Write out the whole listing again, exactly as given. Format the lines as a JSON array of strings and drop empty lines.

-*-

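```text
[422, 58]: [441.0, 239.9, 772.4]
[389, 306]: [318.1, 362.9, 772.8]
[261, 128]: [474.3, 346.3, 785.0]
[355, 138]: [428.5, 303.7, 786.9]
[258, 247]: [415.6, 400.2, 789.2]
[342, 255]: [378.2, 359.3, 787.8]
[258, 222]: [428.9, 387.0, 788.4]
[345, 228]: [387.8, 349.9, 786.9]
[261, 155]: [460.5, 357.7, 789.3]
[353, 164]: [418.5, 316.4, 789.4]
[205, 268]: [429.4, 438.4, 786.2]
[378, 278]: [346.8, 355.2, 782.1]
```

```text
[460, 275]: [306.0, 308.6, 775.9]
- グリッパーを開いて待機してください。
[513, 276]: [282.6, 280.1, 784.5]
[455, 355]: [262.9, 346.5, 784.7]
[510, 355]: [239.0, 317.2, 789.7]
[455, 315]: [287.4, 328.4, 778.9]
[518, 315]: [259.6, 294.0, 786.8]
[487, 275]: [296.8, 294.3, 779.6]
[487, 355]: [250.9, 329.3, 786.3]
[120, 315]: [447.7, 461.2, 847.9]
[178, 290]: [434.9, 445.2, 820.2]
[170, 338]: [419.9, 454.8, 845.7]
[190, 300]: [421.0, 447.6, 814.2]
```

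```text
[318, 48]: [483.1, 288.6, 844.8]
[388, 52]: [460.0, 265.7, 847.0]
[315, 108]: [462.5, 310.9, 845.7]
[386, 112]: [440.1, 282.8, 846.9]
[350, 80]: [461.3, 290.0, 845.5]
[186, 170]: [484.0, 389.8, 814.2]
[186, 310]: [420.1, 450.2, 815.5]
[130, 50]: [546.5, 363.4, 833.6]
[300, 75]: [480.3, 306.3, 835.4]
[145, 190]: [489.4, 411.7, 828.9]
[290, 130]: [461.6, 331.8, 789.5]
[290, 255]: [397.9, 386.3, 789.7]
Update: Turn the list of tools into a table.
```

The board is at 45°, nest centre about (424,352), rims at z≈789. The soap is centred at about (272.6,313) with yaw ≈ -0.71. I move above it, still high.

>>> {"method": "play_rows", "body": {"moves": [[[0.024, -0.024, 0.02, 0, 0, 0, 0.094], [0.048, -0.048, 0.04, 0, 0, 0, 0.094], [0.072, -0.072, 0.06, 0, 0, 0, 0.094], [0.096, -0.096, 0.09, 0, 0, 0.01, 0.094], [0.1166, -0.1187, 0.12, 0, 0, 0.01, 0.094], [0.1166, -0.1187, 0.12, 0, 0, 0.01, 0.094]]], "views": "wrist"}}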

-*-

→ Task output:
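[
  "```text",
  "[422, 58]: [441.0, 239.9, 772.4]",
  "[389, 306]: [318.1, 362.9, 772.8]",
  "[261, 128]: [474.3, 346.3, 785.0]",
  "[355, 138]: [428.5, 303.7, 786.9]",
  "[258, 247]: [415.6, 400.2, 789.2]",
  "[342, 255]: [378.2, 359.3, 787.8]",
  "[258, 222]: [428.9, 387.0, 788.4]",
  "[345, 228]: [387.8, 349.9, 786.9]",
  "[261, 155]: [460.5, 357.7, 789.3]",
  "[353, 164]: [418.5, 316.4, 789.4]",
  "[205, 268]: [429.4, 438.4, 786.2]",
  "[378, 278]: [346.8, 355.2, 782.1]",
  "```",
  "```text",
  "[460, 275]: [306.0, 308.6, 775.9]",
  "- グリッパーを開いて待機してください。",
  "[513, 276]: [282.6, 280.1, 784.5]",
  "[455, 355]: [262.9, 346.5, 784.7]",
  "[510, 355]: [239.0, 317.2, 789.7]",
  "[455, 315]: [287.4, 328.4, 778.9]",
  "[518, 315]: [259.6, 294.0, 786.8]",
  "[487, 275]: [296.8, 294.3, 779.6]",
  "[487, 355]: [250.9, 329.3, 786.3]",
  "[120, 315]: [447.7, 461.2, 847.9]",
  "[178, 290]: [434.9, 445.2, 820.2]",
  "[170, 338]: [419.9, 454.8, 845.7]",
  "[190, 300]: [421.0, 447.6, 814.2]",
  "```",
  "```text",
  "[318, 48]: [483.1, 288.6, 844.8]",
  "[388, 52]: [460.0, 265.7, 847.0]",
  "[315, 108]: [462.5, 310.9, 845.7]",
  "[386, 112]: [440.1, 282.8, 846.9]",
  "[350, 80]: [461.3, 290.0, 845.5]",
  "[186, 170]: [484.0, 389.8, 814.2]",
  "[186, 310]: [420.1, 450.2, 815.5]",
  "[130, 50]: [546.5, 363.4, 833.6]",
  "[300, 75]: [480.3, 306.3, 835.4]",
  "[145, 190]: [489.4, 411.7, 828.9]",
  "[290, 130]: [461.6, 331.8, 789.5]",
  "[290, 255]: [397.9, 386.3, 789.7]",
  "Update: Turn the list of tools into a table.",
  "```",
  "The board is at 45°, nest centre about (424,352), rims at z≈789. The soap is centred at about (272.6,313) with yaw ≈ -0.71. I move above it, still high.",
  ">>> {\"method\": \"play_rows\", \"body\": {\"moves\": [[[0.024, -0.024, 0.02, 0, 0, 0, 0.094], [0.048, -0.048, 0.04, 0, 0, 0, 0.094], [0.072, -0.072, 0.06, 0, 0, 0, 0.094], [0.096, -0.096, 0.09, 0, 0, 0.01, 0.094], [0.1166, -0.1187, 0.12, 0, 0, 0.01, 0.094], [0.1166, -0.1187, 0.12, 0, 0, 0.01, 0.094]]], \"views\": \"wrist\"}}"
]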